The fall 2013 season opens Monday, September 9, with a lecture by Bill and Stephanie Sick Visiting Professor Andrea Zittel. Korean artists Moon Kyungwon and Jeon Joonho discuss their Sullivan Galleries exhibition News from Nowhere: Chicago Laboratory on September 16, followed by a visit from visualization research pioneers Fernanda Viégas and Martin Wattenberg on September 24. Iconic American writer George Saunders details his newest collection of short stories Tenth of December on October 9, and visionary architect and 2013 Pritzker Prize Laureate Toyo Ito lectures on October 15. Korean fashion designer Kuho Jung visits on October 28, followed by conceptual artist and SAIC Distinguished Alumni Lecturer Iñigo Manglano-Ovalle (MFA 1989) on November 12. The series closes on December 3 with a presentation by Brazilian abstract painter Beatriz Milhazes. More information on each presenter is included below.
VAP Online
In addition to making their appearances open to the public, SAIC presents many Visiting Artists Program lectures as audio podcasts online at saic.edu/vap. Recent presenters include Carolyn Christov-Bakargiev, Jacob Hashimoto, Martha Schwartz, and Catherine Opie. Join the conversation by following VAP on Facebook or by signing up for its eNewsletter.
Admission
All lectures are free and open to the public unless otherwise noted. Reservations for groups of 10 or more must be made two weeks prior to the lecture. Otherwise, seating is on a first come, first served basis.

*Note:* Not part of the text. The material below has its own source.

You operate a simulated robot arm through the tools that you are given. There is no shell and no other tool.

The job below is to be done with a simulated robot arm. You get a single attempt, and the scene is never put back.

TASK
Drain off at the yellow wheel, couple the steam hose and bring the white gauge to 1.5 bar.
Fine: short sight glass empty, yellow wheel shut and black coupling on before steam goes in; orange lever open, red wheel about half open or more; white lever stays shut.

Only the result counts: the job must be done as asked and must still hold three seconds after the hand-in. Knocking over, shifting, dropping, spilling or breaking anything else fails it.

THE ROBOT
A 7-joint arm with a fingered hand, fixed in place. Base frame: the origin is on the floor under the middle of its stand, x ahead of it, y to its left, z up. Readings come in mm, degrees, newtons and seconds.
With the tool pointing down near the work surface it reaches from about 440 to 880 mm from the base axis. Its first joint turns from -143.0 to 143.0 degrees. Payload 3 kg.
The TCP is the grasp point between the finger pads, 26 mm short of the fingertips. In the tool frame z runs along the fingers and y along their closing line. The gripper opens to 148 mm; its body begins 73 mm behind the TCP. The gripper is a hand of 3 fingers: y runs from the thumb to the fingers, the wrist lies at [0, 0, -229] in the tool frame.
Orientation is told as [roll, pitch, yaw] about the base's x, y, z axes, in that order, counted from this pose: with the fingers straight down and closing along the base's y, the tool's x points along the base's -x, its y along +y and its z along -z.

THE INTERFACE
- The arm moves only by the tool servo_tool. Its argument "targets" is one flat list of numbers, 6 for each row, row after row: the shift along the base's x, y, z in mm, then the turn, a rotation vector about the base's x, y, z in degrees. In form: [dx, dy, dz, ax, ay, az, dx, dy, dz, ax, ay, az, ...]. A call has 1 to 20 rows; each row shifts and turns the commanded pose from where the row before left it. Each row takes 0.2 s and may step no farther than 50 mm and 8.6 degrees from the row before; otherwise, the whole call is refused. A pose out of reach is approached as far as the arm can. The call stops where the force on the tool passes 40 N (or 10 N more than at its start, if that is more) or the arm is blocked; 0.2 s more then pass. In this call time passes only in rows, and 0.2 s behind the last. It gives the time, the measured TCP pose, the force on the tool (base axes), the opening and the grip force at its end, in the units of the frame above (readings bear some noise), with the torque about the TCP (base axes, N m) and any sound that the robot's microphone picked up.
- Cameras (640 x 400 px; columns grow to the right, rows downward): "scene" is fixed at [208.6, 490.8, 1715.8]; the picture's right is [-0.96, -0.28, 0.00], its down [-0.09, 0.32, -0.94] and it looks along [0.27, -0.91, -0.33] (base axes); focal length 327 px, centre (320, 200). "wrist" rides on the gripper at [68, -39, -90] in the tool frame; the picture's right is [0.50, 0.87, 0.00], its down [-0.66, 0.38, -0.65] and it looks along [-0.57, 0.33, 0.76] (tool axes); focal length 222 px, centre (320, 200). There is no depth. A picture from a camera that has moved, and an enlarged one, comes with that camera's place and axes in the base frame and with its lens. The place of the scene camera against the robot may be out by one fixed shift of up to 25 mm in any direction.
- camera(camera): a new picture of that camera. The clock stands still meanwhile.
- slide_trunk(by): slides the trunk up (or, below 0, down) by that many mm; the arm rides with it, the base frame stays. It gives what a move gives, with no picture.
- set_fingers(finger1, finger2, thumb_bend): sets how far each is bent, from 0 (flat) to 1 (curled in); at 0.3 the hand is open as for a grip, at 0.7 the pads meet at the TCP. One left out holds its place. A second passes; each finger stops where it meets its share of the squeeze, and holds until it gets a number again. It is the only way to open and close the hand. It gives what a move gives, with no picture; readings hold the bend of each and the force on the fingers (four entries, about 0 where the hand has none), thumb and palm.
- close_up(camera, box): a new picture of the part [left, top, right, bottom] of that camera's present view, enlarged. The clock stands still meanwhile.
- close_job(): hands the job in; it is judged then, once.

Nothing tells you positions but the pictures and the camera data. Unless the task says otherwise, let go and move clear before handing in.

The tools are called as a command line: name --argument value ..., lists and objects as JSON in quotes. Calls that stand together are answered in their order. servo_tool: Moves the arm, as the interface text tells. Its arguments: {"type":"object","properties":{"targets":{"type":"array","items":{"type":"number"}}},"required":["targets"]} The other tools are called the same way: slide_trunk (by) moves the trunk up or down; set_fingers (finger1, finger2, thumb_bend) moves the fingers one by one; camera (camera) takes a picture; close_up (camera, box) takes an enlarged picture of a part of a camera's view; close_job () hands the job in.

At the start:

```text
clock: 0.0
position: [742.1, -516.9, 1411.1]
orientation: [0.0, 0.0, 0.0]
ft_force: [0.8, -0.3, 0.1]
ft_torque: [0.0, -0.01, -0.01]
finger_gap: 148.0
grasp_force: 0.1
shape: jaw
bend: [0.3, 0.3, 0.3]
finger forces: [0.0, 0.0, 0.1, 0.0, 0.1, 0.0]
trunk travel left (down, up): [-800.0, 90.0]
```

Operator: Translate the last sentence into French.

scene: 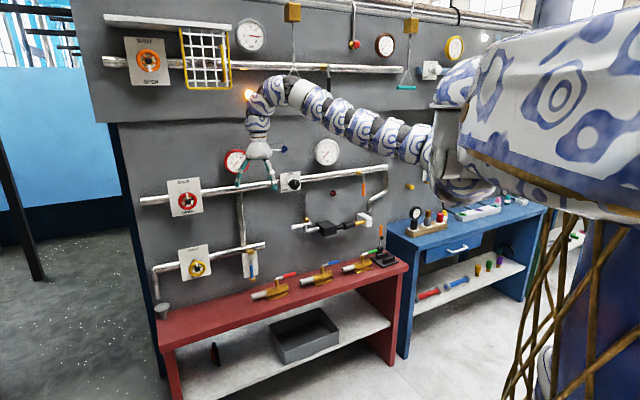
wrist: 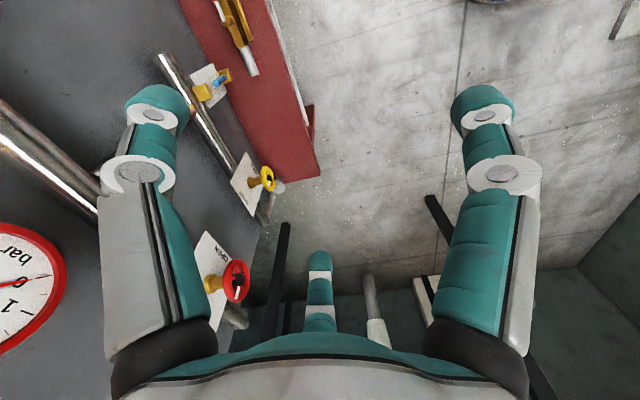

Andrea Zittel: Bill and Stephanie Sick Visiting Professor
Monday, September 9, 6:00 p.m.
The Art Institute of Chicago, Rubloff Auditorium, 230 S. Columbus Dr.
Since the early 1990s, Andrea Zittel has used the arena of her day-to-day life to develop and test prototypes for living structures and situations. The experiments are at times extreme—such as wearing a uniform for months, exploring the limitations of living space, and living without measured time. However, one of the most important goals of this work for Zittel is to illuminate how we attribute significance to chosen structures or ways of life and how arbitrary any choice of structure can be. Zittel uses her work in order to try to comprehend values such as “freedom,” “security,” “authorship,” and “expertise.” She is interested in how concrete and rational qualities are often subjective or invented. Zittel’s A–Z enterprise encompasses all aspects of daily living. Home furniture, clothing, and food all become the sites of investigation in an ongoing endeavor to better understand human nature and the social construction of needs. Andrea Zittel is based in Joshua Tree, California, where she founded A–Z West and is a co-organizer of the High Desert Test Sites and the A–Z smockshop. Zittel has had solo exhibitions at the San Francisco Museum of Modern Art; Carnegie Museum of Art, Pittsburgh; Deichtorhallen, Hamburg; Museum of Contemporary Art, Basel; and the Louisiana Museum, Humlebaek, Denmark, among others.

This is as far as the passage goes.